Most pan sauces rely on stock or wine for deglazing, but this one has a twist. “If someone were to stand over a pan of sautéing chicken holding an ice-cold martini and happen to slosh it into the pan, you would have this sauce,” Thielen writes. The gin idea came from her time cooking on the line at the French restaurant Bouley, which closed in 2017. But that version used duck, and the broth was a concentrate that took forever to make. (Thielen’s chicken is a little more streamlined, though still detailed.) The dish is, as she learned in restaurant kitchens like Bouley, a culmination of all the minute details that make something good great.

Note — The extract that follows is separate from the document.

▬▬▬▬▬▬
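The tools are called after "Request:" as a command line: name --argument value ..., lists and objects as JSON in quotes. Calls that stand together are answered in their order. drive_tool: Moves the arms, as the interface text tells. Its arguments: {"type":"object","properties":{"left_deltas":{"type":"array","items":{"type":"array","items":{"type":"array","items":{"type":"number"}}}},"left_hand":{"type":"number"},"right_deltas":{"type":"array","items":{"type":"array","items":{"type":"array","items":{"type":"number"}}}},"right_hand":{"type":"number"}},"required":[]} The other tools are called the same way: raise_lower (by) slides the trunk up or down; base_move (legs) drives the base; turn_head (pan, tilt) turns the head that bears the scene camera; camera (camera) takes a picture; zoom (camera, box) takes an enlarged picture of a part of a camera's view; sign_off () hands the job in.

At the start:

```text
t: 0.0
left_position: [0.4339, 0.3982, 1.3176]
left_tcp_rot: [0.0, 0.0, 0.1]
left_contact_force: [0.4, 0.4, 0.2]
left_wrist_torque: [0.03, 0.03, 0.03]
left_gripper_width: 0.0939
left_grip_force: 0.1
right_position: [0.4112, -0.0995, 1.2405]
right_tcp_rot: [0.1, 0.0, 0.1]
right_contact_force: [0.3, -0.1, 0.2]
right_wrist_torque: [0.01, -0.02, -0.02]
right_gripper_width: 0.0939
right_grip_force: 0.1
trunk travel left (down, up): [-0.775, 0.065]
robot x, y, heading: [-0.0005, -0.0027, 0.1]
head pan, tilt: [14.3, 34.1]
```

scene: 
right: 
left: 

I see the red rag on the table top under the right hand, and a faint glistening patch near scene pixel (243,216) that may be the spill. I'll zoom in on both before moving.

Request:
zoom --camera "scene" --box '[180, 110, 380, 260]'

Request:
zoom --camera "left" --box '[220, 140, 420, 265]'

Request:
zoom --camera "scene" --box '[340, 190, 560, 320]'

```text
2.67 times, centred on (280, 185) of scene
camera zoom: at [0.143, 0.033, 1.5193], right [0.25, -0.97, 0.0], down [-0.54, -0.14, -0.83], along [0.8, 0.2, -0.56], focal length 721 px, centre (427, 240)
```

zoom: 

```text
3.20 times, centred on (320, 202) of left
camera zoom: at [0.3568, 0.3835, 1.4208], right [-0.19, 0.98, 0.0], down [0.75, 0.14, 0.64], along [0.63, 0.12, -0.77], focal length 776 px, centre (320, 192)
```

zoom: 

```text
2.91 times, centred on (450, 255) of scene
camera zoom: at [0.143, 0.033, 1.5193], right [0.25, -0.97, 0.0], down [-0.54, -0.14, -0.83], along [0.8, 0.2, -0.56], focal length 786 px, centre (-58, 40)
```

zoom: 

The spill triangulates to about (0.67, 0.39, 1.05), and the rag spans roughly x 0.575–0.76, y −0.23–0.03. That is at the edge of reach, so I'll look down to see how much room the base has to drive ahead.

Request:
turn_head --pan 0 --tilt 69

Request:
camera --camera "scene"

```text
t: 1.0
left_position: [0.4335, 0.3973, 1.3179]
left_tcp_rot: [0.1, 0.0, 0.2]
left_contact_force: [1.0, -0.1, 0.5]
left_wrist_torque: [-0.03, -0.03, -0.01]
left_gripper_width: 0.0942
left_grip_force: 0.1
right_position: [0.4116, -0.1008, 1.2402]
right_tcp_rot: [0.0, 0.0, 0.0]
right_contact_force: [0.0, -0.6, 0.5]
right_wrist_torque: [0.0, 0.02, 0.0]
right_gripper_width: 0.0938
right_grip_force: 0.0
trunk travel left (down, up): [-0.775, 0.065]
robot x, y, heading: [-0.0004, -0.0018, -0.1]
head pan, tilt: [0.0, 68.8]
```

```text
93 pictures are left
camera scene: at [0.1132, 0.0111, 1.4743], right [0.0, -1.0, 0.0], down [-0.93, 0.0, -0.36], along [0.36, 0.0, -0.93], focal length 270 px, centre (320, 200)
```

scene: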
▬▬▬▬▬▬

As with any recipe, this golden, crispy-skinned chicken — complete with killer pan sauce — could be considered more of a general technique than a strict formula, one you can adapt to your own kitchen. But there’s one caveat: The breast should still have its skin. In most supermarkets in the United States, chicken breasts are sold either boneless and skinless or bone-in and skin-on. Boneless works, but “if there’s no skin, there’s no recipe,” she told me. That’s because the chicken cooks almost entirely on the skin side, relying on the insulation, and fat, to keep the meat moist, not to mention that you end up with the most crackly crust. To achieve this, Thielen advises carving the meat off the rib cage of a bone-in breast, or do as she does in the remote woods of northern Minnesota, where she lives with her family: Remove the breasts from a whole bird yourself. If we want nice things, sometimes we have to work for them a bit.


When I made this chicken for the first time, for my boyfriend and me, he sat at the kitchen island talking to me while I cooked. I’m a terrible multitasker, but I can listen. Like a good true-crime podcast on a long road trip, his chitchat helps me maintain my focus, and when I don’t have a third or fourth hand to dry the sage leaves before I fry them in the butter or to pound the breasts into an even thickness, I know I can turn to him. Every cook needs a gabber, someone to keep you company in the kitchen, but even better and more useful are their taste buds. When he took a bite, he said, “This is the best chicken I’ve ever had.” I agreed. The perfectly cooked white meat with the savory, juniper-pierced jus, in between chomps of crispy sage leaves, is full of delights and surprises you can achieve only by paying close attention.


This is, for me, the chicken dinner of chicken dinners, comforting and familiar but fancy enough to cook for company, or for Valentine’s Day. Even better if your date is sitting at the kitchen island gabbing.